Es trifft auch zu, dass § 234 ZPO im außerstreitigen Verfahren, konkret auch im wohnrechtlichen Außerstreitverfahren nicht anwendbar ist (vgl RIS-Justiz RS0005786; RS0005764; zuletzt 5 Ob 155/10w = wobl 2011/50).

Gemäß § 16 Abs 2 erster Halbsatz WEG ist der Wohnungseigentümer zu Änderungen an seinem Wohnungseigentumsobjekt auf seine Kosten berechtigt. Dieser auf Änderung seines sachenrechtlichen Nutzungsrechts am Wohnungseigentumsobjekt gerichtete Anspruch ist akzessorisch zum Wohnungseigentum und haftet an diesem. Deshalb kann ein solcher Änderungsanspruch nur zusammen mit der Veräußerung des Wohnungseigentums als ein zum Hauptrecht akzessorisches Recht (vgl Wolff in Klang² VI, 295) gültig abgetreten bzw über ihn verfügt werden. Ebensowenig ist ein Zurückbehalten dieses akzessorischen Anspruchs nach Veräußerung des Wohnungseigentums, wie dies durch die Abtretungskonstruktion bewirkt werden sollte, rechtlich möglich (vgl 5 Ob 245/06z = wobl 2007/58 [Call] = Zak 2007/201, 116 = immolex 2007/54 [Prader]; RIS-Justiz RS0032651).

In der Frage, ob das Änderungsrecht des Wohnungseigentümers von seiner sachenrechtlichen Hauptposition trennbar ist, liegt entgegen der Ansicht des Rekursgerichts keine Rechtsfrage von der Qualität des § 62 Abs 1 AußStrG begründet. Dass eine gesonderte Verfügung über ein dem Wohnungseigentum anhaftendes Recht nicht in Betracht kommt, ist durch höchstgerichtliche Rechtsprechung, insbesondere die Entscheidung 5 Ob 245/06z, geklärt.

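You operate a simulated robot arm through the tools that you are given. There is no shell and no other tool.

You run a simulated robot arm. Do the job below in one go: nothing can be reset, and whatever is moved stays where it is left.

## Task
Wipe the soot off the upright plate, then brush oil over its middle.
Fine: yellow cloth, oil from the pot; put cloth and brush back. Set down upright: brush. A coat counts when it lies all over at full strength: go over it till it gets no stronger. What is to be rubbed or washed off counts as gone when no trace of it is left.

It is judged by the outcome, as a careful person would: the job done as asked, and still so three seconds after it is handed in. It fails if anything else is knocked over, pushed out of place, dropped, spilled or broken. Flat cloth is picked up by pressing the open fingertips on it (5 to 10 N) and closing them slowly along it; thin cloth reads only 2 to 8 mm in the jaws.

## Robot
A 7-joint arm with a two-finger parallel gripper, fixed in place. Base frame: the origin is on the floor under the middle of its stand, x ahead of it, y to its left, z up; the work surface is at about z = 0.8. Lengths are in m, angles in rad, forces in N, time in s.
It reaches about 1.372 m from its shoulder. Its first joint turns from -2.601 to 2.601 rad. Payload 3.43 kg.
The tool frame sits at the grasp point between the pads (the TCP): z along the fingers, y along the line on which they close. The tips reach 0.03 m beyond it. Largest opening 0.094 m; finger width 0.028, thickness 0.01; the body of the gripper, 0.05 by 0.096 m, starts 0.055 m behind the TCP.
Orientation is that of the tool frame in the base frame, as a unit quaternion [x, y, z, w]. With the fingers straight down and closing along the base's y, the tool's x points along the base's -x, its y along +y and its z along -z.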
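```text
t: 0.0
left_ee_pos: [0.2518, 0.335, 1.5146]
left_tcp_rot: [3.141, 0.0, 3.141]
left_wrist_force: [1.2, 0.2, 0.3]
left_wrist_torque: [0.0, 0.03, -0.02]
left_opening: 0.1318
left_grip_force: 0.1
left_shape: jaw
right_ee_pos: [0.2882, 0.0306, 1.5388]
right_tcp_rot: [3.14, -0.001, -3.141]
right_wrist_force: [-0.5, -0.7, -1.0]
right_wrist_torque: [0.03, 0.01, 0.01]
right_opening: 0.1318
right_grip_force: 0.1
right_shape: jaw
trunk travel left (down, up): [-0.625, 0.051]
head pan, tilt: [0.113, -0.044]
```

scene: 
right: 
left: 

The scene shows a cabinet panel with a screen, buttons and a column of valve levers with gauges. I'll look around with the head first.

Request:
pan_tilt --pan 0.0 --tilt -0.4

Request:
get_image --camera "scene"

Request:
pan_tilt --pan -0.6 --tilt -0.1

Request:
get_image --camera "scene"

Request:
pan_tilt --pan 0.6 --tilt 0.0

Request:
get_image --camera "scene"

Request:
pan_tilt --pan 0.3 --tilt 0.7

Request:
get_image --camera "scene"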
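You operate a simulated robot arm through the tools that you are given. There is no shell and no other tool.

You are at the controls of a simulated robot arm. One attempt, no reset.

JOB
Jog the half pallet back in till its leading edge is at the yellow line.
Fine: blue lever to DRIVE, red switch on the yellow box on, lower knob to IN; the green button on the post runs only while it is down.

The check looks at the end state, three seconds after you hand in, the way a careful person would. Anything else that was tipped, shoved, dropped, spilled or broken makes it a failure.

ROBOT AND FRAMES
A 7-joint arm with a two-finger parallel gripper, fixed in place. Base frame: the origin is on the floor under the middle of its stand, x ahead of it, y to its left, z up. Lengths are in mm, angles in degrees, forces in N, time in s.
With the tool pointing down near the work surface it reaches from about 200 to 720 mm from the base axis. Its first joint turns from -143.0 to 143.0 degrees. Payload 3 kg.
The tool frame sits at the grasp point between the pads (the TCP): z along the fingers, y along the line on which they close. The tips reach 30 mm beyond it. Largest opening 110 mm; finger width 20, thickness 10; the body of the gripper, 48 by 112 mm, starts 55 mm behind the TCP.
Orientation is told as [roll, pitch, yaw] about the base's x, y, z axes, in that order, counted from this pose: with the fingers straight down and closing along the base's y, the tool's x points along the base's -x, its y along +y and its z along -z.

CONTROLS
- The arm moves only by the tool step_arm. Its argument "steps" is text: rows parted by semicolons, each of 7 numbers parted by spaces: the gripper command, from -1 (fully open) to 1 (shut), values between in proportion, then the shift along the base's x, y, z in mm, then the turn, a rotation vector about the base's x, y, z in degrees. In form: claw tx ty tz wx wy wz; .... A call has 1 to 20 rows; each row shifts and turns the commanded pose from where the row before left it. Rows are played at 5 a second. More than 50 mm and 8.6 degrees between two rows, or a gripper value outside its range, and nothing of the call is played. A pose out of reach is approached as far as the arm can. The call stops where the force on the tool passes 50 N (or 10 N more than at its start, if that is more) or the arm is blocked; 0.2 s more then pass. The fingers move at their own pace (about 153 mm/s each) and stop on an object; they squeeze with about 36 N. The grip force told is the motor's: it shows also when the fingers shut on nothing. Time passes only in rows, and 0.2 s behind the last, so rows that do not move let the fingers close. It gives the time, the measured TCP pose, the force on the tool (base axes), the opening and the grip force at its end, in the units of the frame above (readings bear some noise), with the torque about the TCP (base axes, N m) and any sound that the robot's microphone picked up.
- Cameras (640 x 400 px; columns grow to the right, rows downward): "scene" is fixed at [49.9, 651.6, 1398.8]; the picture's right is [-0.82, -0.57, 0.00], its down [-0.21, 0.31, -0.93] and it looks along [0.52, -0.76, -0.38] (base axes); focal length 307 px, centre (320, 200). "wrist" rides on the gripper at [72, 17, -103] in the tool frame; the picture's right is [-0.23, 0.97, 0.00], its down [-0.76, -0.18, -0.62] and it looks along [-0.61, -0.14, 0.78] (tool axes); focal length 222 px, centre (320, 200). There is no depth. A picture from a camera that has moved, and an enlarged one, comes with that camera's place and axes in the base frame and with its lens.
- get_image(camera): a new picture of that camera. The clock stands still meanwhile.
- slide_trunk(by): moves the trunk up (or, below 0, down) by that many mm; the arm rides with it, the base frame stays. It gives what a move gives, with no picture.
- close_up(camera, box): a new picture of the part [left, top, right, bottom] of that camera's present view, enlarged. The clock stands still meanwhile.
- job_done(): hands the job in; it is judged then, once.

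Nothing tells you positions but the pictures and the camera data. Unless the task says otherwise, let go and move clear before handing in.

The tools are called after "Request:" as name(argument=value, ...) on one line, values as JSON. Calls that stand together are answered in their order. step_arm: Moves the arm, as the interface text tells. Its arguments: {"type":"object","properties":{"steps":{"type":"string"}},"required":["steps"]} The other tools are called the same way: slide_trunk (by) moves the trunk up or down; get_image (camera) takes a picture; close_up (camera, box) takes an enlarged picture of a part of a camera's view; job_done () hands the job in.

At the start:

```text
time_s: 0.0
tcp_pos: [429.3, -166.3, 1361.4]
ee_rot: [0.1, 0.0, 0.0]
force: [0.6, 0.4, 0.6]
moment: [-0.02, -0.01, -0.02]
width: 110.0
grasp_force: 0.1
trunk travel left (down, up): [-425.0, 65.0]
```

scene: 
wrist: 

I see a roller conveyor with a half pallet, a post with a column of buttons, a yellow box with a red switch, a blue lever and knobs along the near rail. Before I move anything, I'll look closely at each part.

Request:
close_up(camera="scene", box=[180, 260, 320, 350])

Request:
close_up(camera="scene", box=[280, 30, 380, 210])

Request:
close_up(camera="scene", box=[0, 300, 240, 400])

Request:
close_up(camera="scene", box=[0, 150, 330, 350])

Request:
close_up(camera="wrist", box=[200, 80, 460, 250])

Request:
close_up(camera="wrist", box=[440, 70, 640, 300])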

Beide Revisionsrekurse waren daher zurückzuweisen.

Die Kostenentscheidung gründet sich auf § 37 Abs 3 Z 17 MRG iVm § 52 Abs 2 WEG. Beide Rechtsmittelwerber haben auf die Unzulässigkeit jeweils des Rechtsmittels der Gegenseite hingewiesen, weshalb ihnen gegenseitig ein identer Kostenersatzanspruch zusteht.